Bahreïn : Nabeel Rajab libéré mais condamné au silence
Reporters sans frontières (RSF) exprime son soulagement de voir l’un des prisonniers les plus emblématiques du Bahreïn, le blogueur Nabeel Rajab, libéré, mais rappelle que sa liberté est incomplète car il n’a toujours pas le droit de s’exprimer publiquement. Onze autres journalistes sont par ailleurs toujours derrière les barreaux. RSF appelle à leur libération immédiate.
Le blogueur et président du Bahrain Center for Human Rights Nabeel Rajab a été libéré le 9 juin, quelques jours avant le quatrième anniversaire de sa détention, qui avait commencé le 13 juin 2016. Mais les charges qui pèsent sur lui n’ont pas été levées pour autant. Condamné en février 2018 à cinq ans de prison, sa libération est en réalité un aménagement de peine. Il lui reste encore trois ans à purger, durant lesquels il ne sera pas autorisé à s’exprimer sur les questions de droits de l’Homme dans son pays.
Nabeel Rajab avait été accusé de “diffusion de fausses nouvelles et de rumeurs malveillantes qui portent atteinte au prestige de l’Etat” pour avoir dénoncé sur Twitter la guerre au Yémen et fait publier une lettre ouverte dans le New York Times en septembre 2016 et Le Monde en décembre 2016, dénonçant la pratique de la torture dans les prisons.
“La libération de Nabeel Rajab est un soulagement, mais la condition imposée de garder le silence prouve les réticences des autorités à permettre une vraie liberté d’informer, réagit Sabrina Bennoui, responsable du bureau Moyen-Orient à RSF. Onze journalistes sont par ailleurs encore détenus au Bahreïn, ce qui en fait l’un des pays qui emprisonne le plus les journalistes au Moyen-Orient, compte tenu de son faible nombre d’habitants. Les autorités doivent mettre un terme à ces détentions injustifiées.”

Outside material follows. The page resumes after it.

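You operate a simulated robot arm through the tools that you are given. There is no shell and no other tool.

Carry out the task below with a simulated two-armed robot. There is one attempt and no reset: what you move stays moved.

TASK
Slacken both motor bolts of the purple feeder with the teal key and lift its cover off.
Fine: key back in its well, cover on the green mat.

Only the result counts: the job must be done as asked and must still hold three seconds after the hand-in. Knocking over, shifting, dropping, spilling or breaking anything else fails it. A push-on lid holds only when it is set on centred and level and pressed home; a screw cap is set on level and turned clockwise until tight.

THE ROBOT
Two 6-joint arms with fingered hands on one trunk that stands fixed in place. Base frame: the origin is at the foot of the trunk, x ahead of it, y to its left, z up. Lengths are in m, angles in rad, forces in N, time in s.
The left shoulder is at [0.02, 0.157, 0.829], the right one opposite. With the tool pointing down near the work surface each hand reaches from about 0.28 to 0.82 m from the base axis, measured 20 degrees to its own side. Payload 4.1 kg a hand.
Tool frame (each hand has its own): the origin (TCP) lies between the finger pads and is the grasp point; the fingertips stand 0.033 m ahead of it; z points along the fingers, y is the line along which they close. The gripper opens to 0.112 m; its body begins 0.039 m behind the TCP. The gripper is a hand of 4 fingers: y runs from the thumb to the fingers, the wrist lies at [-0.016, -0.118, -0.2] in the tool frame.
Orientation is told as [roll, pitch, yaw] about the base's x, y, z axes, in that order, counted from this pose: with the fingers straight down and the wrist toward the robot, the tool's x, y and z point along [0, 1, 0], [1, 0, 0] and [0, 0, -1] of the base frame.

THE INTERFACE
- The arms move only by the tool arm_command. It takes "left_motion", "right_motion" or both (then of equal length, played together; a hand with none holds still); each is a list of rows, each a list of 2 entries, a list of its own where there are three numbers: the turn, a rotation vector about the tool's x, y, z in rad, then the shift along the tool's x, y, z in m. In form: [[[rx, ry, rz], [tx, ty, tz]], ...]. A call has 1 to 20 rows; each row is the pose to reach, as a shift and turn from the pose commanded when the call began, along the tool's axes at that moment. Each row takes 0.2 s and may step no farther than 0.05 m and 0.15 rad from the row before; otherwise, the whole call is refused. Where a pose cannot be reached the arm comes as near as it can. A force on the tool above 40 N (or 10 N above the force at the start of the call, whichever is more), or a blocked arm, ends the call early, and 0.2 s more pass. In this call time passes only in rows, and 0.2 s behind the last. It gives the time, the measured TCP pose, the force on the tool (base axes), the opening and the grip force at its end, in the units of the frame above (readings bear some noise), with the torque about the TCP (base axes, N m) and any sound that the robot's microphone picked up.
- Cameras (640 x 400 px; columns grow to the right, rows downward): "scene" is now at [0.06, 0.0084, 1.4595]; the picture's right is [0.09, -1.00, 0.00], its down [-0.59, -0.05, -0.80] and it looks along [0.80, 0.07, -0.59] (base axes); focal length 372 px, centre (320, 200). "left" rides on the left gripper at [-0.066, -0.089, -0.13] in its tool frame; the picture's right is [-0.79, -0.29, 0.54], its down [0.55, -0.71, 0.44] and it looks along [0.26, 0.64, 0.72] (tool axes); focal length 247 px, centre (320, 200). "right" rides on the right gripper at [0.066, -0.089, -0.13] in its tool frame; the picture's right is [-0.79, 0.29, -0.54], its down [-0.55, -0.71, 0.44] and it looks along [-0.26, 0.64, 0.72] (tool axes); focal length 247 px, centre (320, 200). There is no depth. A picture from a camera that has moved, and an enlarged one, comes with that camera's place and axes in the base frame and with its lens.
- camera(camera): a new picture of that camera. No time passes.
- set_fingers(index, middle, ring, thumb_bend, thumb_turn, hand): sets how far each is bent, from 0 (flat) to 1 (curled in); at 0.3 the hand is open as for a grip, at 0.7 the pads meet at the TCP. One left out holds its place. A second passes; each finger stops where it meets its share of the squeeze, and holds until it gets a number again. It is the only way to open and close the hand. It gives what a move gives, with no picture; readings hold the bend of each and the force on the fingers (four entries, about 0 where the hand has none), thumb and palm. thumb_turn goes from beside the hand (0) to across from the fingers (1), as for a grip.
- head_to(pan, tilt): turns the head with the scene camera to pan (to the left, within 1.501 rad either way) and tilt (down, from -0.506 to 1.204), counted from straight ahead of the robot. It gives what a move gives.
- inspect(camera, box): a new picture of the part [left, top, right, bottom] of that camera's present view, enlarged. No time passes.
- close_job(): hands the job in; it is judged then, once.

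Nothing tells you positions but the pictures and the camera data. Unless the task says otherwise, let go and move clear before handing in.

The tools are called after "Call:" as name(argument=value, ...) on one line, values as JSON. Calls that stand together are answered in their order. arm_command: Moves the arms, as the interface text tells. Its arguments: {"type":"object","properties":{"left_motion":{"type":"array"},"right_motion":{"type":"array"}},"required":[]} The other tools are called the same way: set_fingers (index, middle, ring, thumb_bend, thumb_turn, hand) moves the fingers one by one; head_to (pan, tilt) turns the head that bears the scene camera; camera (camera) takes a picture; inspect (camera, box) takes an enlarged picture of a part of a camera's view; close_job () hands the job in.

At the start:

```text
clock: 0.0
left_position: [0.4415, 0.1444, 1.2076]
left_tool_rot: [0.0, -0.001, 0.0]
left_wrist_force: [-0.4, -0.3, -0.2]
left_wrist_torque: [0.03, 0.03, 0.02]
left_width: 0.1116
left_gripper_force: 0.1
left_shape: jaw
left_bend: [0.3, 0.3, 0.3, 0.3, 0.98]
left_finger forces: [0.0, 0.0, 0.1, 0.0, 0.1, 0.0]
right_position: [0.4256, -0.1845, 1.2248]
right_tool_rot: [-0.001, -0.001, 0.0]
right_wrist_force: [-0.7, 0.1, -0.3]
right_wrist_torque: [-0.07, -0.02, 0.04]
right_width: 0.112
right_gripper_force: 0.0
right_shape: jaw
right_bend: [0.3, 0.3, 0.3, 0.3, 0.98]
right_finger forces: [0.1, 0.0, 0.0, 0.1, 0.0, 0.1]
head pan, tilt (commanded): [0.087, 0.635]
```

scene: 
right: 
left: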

L'annonce de la libération de Nabeel Rajab a été largement saluée par les organisations de la société civile, mais la situation générale reste préoccupante. Le président de l’organisation Americans for Democracy and Human Rights in Bahrain (ADHRB) Husain Abdulla rappelle notamment la nécessité de maintenir la pression sur les autorités bahreinies “jusqu’à ce que les journalistes et blogueurs influents comme Mahmood Al-Jazeeri et Abduljalil Alsingace soient libérés, ainsi que tous les autres prisonniers incarcérés pour avoir exprimé leur opinion.”
Certains cas de journalistes emprisonnés sont particulièrement symptomatiques d’une situation très dégradée au Bahreïn. Accusé d’avoir “soutenu une cellule terroriste” en “filmant leurs activités, en les publiant sur les réseaux sociaux et en les envoyant aux médias alors qu’il avait couvert les manifestations de 2011, le journaliste Hassan Mohamed Qambar a été condamné à plus de 100 ans d’emprisonnement, avant d’être également condamné, en décembre 2019, à la prison à perpétuité. En avril, le journaliste Mahmood Al-Jazeeri, condamné en 2017 à 15 ans de prison, a été pour sa part placé à l’isolement pour avoir contesté les déclarations officielles selon lesquelles des mesures ont été prises dans les établissements carcéraux pour lutter contre le Covid-19.
Le Bahreïn occupe la 169e place au Classement mondial de la liberté de la presse établi par RSF.